Sempre cult, continuou lançando discos e fazendo shows, ou pelo menos sendo genial, mesmo com a produção baixa. Agora, hora de comemorar a volta triunfal e não deixar o ritmo cair.

Viagem no tempo pra um pouco antes, ainda não havia Mais Um Som, mas Johnny fazia show e valia pauta. Repara na história do disco que ouvi dele e usei pra concluir o texto.

Johnny Alf retorna ao palco com sua melodia sinuosa

Estilista fundamental da música brasileira, responsável pelas primeiras revoluções que dariam origem à bossa nova, o cantor e pianista Johnny Alf oferece amanhã e sábado chance rara de ser visto e ouvido em pessoa, dentro do projeto Toca Brasil, do Itaú Cultural. Com poucos discos lançados -a maioria deles fora de catálogo- e sem fazer apresentações freqüentes, Alf anda quase esquecido, apesar do status cult que geralmente vem associado a seu nome.

Atualmente com 75 anos, o músico diz que segue produzindo e continua compondo, mas não sabe explicar o motivo de não lançar álbum novo no mercado brasileiro há cinco anos. “A música mudou muito, não sei se o meu estilo agrada às pessoas de hoje”, esquiva-se. Uma das maiores razões, sabe-se, é sua personalidade extremamente tímida e introvertida, que o torna reservado e dono do seu próprio ritmo. “Hoje em dia os discos são gravados muito rapidamente, não gosto disso. Prefiro fazer tudo mais devagar, escolher bem o repertório, pensar nos arranjos”, explicita.

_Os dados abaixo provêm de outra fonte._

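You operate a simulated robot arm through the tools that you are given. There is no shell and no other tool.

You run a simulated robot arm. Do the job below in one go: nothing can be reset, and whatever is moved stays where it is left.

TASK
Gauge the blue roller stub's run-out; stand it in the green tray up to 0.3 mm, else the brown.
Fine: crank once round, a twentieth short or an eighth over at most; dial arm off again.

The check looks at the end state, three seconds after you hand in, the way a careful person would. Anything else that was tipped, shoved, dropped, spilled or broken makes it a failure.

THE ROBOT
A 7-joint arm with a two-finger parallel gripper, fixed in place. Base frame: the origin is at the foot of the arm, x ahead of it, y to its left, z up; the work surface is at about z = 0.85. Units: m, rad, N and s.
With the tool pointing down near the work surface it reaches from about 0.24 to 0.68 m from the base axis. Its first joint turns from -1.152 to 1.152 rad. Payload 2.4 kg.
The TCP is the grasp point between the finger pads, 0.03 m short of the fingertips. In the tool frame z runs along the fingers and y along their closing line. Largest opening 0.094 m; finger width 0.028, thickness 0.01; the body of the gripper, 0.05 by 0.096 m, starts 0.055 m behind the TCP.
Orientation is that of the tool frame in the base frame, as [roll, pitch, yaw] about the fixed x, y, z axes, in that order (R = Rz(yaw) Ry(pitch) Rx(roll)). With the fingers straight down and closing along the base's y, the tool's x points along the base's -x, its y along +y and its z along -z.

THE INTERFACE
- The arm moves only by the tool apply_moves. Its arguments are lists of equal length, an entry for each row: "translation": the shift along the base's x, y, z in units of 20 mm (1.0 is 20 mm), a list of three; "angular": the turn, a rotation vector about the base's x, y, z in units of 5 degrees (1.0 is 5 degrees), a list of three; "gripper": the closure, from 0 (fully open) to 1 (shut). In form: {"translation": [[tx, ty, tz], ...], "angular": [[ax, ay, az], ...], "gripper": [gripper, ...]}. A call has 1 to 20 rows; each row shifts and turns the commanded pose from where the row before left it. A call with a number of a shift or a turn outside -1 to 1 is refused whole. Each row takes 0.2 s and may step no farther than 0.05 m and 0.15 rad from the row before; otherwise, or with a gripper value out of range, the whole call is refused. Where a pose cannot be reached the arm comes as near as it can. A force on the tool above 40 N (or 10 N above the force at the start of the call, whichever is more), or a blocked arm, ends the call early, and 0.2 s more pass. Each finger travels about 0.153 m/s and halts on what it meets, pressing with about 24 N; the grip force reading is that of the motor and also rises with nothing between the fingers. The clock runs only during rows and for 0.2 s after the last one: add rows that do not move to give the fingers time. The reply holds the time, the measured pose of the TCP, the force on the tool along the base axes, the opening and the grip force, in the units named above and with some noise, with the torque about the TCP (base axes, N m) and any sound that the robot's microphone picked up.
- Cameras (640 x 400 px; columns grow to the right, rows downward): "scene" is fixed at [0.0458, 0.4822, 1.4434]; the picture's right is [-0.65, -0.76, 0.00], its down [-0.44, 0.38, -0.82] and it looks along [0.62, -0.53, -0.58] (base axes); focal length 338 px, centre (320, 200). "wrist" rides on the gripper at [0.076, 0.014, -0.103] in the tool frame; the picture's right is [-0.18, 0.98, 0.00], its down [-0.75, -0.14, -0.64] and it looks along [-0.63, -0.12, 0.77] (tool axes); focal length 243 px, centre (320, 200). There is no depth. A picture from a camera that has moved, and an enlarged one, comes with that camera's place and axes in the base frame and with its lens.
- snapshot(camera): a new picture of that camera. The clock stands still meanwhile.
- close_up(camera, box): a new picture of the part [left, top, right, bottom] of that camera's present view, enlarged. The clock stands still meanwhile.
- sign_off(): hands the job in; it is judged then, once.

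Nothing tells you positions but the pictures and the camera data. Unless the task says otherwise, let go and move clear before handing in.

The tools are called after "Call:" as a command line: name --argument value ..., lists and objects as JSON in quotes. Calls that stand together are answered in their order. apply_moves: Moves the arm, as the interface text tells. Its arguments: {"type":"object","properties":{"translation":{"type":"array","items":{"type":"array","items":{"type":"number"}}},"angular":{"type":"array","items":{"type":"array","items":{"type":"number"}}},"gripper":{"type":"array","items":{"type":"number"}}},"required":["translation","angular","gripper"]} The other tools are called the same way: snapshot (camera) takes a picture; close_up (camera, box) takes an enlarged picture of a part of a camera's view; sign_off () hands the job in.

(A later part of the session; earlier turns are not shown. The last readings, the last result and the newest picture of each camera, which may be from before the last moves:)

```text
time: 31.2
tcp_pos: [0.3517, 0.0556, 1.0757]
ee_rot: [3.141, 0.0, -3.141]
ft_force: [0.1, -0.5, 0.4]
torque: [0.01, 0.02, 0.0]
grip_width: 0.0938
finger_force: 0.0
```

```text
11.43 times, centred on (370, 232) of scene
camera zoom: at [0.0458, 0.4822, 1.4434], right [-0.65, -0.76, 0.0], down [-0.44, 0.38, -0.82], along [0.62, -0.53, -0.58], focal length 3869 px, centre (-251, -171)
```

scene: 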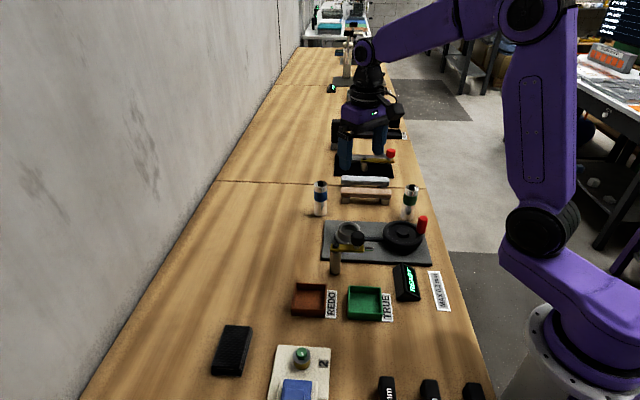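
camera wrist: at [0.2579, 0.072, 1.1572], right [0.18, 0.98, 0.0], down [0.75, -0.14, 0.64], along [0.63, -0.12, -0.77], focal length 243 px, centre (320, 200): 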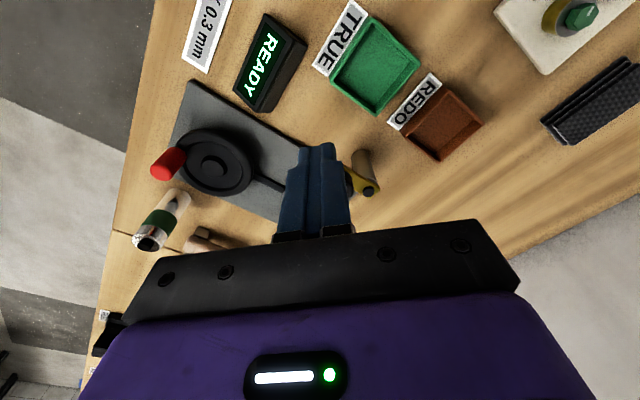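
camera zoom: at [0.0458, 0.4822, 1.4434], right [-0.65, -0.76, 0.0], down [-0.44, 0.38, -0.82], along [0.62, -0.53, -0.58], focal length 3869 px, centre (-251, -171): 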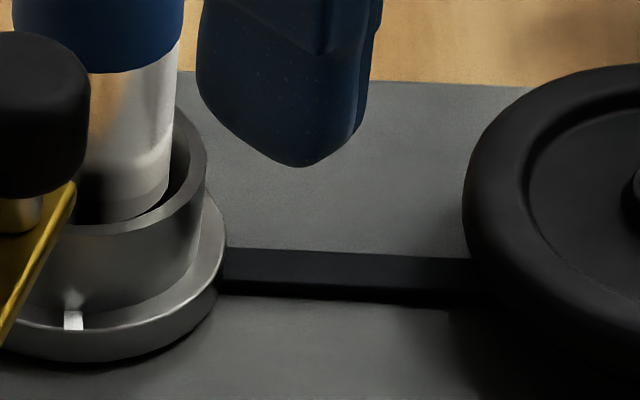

Músico da noite desde meados dos anos 50, costumava ter em seu público cativo admiradores como Tom Jobim, João Gilberto e Baden Powell. Compositor muito influenciado pelo jazz, lançou seu primeiro compacto de 78 rotações em 1952 e por toda a década criou clássicos de melodia sinuosa e harmonia sofisticada -como “Eu e a Brisa”, sua canção mais famosa- que se tornaram referências essenciais para os músicos que depois inventariam a modernidade da bossa nos anos 60.

Reverência
Nascido Alfredo José da Silva no Rio de Janeiro, Johnny Alf em 1955 veio morar em São Paulo, onde vive até hoje. No auge da música popular moderna, quando era reverenciado por toda a geração imediatamente posterior à sua, dividiu seu tempo entre as duas cidades. Como em 1962, quando foi ao Rio regularizar sua carteira de músico profissional e acabou passando temporada de jam sessions com os músicos de samba-jazz do Beco das Garrafas.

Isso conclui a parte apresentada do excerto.